### TEXT

━━━━

Feeding Your Baby
Helpful Hints for the Parents of Newborns
The first few weeks of life are a very special time for you and your baby.
Here are some helpful hints that can help keep your baby healthy.
- Be sure to wash your hands before each feeding. Ask others to wash their hands, too. This could keep baby from getting sick.
- Relax and enjoy feeding time. Baby knows how much breastmilk or formula to take. When baby releases the nipple and turns attention to other things, he’s full.
- Baby will take different amounts of breastmilk or formula at different feedings. Be sure to throw out the leftovers in each bottle. Always wash and rinse the bottle and nipple carefully before using them again.
- You can plan to feed your newborn formula every 2 to 3 hours and your breastfed baby a little more often.
- Sometimes babies have a fussy time, often in the late afternoon. This is normal so try not to worry.
- Always hold baby at feeding time! This makes baby feel loved and secure. Propping the bottle can cause ear infections. Also, you may not notice if baby chokes.
- Smoking around baby can cause ear infections and breathing problems. Ask smokers to please step outside or go to another room. If you smoke, this is a good time to quit or cut back. Do not smoke when you are feeding your baby.
- The best food for your baby is breastmilk.

━━━━

### STORED DATA
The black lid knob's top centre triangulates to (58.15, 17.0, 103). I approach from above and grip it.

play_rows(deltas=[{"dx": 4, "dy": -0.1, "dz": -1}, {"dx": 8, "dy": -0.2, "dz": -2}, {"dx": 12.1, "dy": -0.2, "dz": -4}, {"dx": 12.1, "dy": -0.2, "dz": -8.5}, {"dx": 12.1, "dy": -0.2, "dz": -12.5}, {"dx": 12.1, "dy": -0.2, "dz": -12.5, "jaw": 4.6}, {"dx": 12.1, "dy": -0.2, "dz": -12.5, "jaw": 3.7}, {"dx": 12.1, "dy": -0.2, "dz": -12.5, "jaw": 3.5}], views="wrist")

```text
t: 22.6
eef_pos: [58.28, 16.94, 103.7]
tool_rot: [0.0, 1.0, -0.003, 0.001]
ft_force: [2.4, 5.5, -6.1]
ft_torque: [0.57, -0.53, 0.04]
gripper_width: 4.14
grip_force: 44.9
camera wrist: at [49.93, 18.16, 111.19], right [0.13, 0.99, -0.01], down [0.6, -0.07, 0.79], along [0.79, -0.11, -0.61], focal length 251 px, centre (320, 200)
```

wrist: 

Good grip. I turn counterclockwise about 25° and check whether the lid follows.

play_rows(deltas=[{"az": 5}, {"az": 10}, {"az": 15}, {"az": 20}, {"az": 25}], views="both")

━━━━

### TASK INSTRUCTIONS
Produce the text that comes next in the text.

### THE REPLY
- The best formula for your baby is iron-fortified. The iron does not cause colic or constipation. It helps baby stay healthy.
- Wait until at least four months to start cereal! Then start with rice cereal fed with a spoon. Do not put cereal in the bottle.
- Cereal too early might cause allergies later.
- A little spitting up is normal. If you are worried about how much your baby is spitting up, you may be feeding too much at one time. Try giving less at each feeding. Spit up formula or breastmilk will look curdled. Spit up formula will smell sour. This is normal. Be sure to burp baby gently several times during each feeding to prevent spitting up. Keep baby as upright as possible during burping.
- No honey anytime during the first year! It can cause deadly food poisoning.
- Buy some extra formula when you can afford it. This way you won’t get caught without any. If you don’t use powdered formula, you may want to get some for days you and your baby are away from home.